Respondent’s submissions

  1. For the respondent, Mr O’Leary submitted that the affidavit relied upon by the applicant does not explain the very lengthy delay between the filing of the Application and the formulation of the Amended Application.  He acknowledged that this was not through any fault of Mr Barnes or his instructor.  In Mr O’Leary’s submission, there were three reasons why there was no merit to the application to amend in the terms sought. 

  2. The first was that the application itself would be futile by virtue of a finding made by the delegate[5] that the applicant had provided bogus documents. That finding has not been challenged by the applicant and it is not proposed that it will be challenged. The operation of s.91WA(1) is fatal to the applicant’s application. That section states as follows:

    “Providing bogus documents or destroying identity documents

    (1)The Minister must refuse to grant a protection visa to an applicant for a protection visa if:

    (a)the applicant provides a bogus document as evidence of the applicant's identity, nationality or citizenship; or

    [5]     Court Book (‘CB’) p 129.

    (b)     the Minister is satisfied that the applicant:

    (i)     has destroyed or disposed of documentary evidence of the applicant's identity, nationality or citizenship; or

    (ii)     has caused such documentary evidence to be destroyed or disposed of.”

  3. In short, it provides that the Minister must refuse to grant a protection visa to an applicant if the applicant provides a bogus document as evidence of the applicant’s identity, nationality or citizenship, or certain other circumstances unless the applicant has a reasonable explanation for providing the bogus document, or for the destruction or disposal of documentary evidence and has provided documentary evidence of their identity or taken reasonable steps to provide such evidence.

  4. The finding of the delegate, which also included a consideration of the applicant’s explanation as to the provision of the documents in question that were found to be bogus, concluded that the delegate did not regard the applicant has having a reasonable explanation for providing bogus documents as evidence of his identity, nationality or citizenship.  It also concluded that the delegate did not accept the applicant’s explanation that the documents were genuine.  That being the case, it is not possible for the applicant to overcome the clear operation of s.91WA. 

  5. The second ground of opposition was based on the submission that DZU16 deals, in effect, with this argument in these terms:

    “139.The effect of s 5J(1)(c) of the Migration Act is that the decision-maker needs only to consider whether an applicant faces a real chance of persecution in all areas of the country to which he or she will return (commonly referred to as the “first limb” of the relocation test). Section 5J does not, however, deal with the broader question as to whether relocation is reasonable in the circumstances of a particular case (commonly referred to as the “second limb” of the relocation test).

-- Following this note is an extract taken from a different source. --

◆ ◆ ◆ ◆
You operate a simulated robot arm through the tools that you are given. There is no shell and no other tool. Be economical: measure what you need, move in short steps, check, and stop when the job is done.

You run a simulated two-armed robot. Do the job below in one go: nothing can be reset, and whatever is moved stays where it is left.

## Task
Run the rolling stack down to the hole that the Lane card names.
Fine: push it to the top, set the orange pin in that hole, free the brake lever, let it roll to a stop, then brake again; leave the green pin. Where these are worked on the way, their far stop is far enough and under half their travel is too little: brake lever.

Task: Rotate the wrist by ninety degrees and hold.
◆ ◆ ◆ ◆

    140.Nothing in the judgment of Black CJ in Randhawa at 442 or in the judgment of the High Court in SZATV, to which the applicant has referred in his submissions, affects the Minister’s construction of s 5J(1)(c). Those cases provide that a person has a well-founded fear of persecution if, relevantly, it is not reasonable in the circumstances for a person to relocate to a particular region in his or her country of nationality even if he or she does not face an appreciable risk of persecution in that place. Subsection 5J(1) now deals exhaustively with the concept of a well-founded fear of persecution, with subparagraph (c) codifying the relocation test.

    141.Secondly, and in any event, the Authority considered the reasonableness of the applicant’s having to relocate to Mazar-e-Sharif in the context of determining his claims for complementary protection at [49]–[61],99 as it was required to do by force of s 36(2B)(a). Even if the Minister’s construction of s 5J(1)(c) were not correct, there is no sound reason for the Court not to treat the Authority’s findings as to the reasonableness of relocation — which were purely factual — as applying equally to the reasonableness of relocation in the Refugees Convention context.100 Where the Authority has made those findings, the result cannot be jurisdictional error for the same reason that the result would not be jurisdictional error where a decision-maker refers to findings of fact that it has made in assessing an applicant’s circumstances against the criterion in s 36(2)(a) when determining his or her claims for complementary protection.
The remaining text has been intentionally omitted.